De Milovanoff, j’avais apprécié "La mélancolie des Innocents", un récit drôle et tendre .
Dernier couteau est un récit dur, abordant quelques thèmes délicats, toujours avec cette subtilité si chère à Milovanoff.
Il est question ici d’Isidore Ramblin, ouvrier cinquantenaire licencié, évitant ainsi "la menace d’être remplacé à son poste par un plus jeune" qui l’effrayait tant. Délocalisation lui a-t-on dit.

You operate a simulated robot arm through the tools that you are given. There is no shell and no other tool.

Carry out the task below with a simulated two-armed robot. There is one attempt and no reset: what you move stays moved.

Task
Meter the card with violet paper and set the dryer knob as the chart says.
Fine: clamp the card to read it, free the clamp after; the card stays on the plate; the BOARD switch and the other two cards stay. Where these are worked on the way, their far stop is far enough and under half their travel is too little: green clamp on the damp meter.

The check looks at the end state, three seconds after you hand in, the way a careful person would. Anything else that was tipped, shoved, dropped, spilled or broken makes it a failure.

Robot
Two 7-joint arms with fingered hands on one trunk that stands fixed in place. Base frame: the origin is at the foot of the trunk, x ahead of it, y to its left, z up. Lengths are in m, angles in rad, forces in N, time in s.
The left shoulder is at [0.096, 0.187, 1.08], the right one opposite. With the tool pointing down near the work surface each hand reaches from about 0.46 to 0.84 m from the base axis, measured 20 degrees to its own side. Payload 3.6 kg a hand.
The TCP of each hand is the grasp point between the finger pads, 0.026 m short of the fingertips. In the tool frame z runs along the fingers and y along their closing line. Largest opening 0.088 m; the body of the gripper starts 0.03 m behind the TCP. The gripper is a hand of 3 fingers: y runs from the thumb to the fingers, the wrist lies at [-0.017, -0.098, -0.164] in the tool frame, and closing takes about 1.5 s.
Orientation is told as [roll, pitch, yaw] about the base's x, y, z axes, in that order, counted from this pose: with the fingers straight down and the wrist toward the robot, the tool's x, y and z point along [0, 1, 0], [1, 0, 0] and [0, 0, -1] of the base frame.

Isidore ne dit jamais rien, il encaisse tout, ne se plaint pas, on passe à côté de lui sans le voir, il partage tout ce qu’il a, se débrouille tout seul et ne demande jamais rien à personne, c’est un homme qui n’a pas vraiment de chance et se contente de peu. Comme du retour du printemps "parce que la ville lui offrirait plus volontiers, les robes courtes des femmes (…) mille occasions, préparées ou imprévues, de découvrir sous les étoffes parcimonieuses la chair inaccessible et douce que l'hiver garde en réserve dans ses pelisses". Isidore a appris à se taire enfant, quand il observait sa mère rester muette alors que père la battait à coups de ceinture. C’est d’ailleurs cette violence qui attira, un jour son regard vers une jeune femme au visage tuméfié qui attendait le bus. Une femme qu’il voyait tous les jours sans lui parler, qu’il découvre battue, il l’aborde, ils s’aiment, se quittent, se retrouvent, se séparent à nouveau (avec un coup de poignard dans le cœur d’Isidore, la belle part retrouver son tortionnaire…)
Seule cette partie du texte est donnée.